TIM PAGE: The family is escaping incoming fire, trying to get to the friendly side of the river they’re in, or the water they’re in.
DAVID GERGEN: It’s a haunting photograph. This was by a Japanese fire.
TIM PAGE: Kyoichi Sawada, who was--we’re listing in the book four Japanese who were--Sawada disappeared in Cambodia in 1970. He was captured and executed where he was ambushed--at the place. His work--his body of work was mostly for UPI. And he was my second bureau chief when I was there, and he was a very quiet, very considerate man, who’d never--I mean, he was a very unruffled person, and he was almost perfectly Zen in his attitudes to the whole thing--an absolute perfectionist.

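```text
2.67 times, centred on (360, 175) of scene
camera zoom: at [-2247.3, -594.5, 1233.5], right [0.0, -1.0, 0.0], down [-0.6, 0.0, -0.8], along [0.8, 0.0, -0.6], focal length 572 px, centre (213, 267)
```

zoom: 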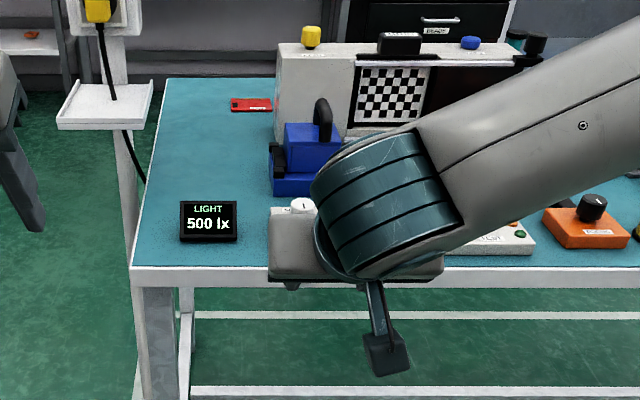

DAVID GERGEN: Dickey Chapelle--tell us about Dickey Chapelle.
HORST FAAS: Dickey Chapelle was an old-timer in Vietnam. She had reported from several wars. She was the first woman into Iwo Jima and first woman into Okinawa, and in Vietnam, she was first. This picture was taken in 1962 before most of us arrived. It’s a horrible scene of a very simple execution. I remember the face of the officer. I ran into him in late ‘62 and ‘63, when I covered the war, mostly Vietnamese troops. Dickey--like so many journalists--stepped on a mine and died instantly.
DAVID GERGEN: Was she the only woman in the group?
HORST FAAS: There was a woman on the Vietnamese side.
DAVID GERGEN: This must have been a walk down a line that is filled with so many memories for both of you. The kind of memorial service that we see here was very unusual, wasn’t it?
TIM PAGE: The Americans took up this weird habit, this weird way of running a memorial service with the boots of the slain man, plus their--one of their weapons stuck in the ground--and the helmet’s always on the rifle butts. And it was--it was almost--became de rigueur after every battle to do this kind of ceremony.
DAVID GERGEN: Well, as you say at one point in your book these are men and women from all over the world who came with their cameras and the language they spoke--the only common language they spoke was that of photography. Remarkable photography it is.
HORST FAAS: Camera and the pen. Many of them were also good writers.
DAVID GERGEN: Horst Faas and Tim Page, thank you both very much.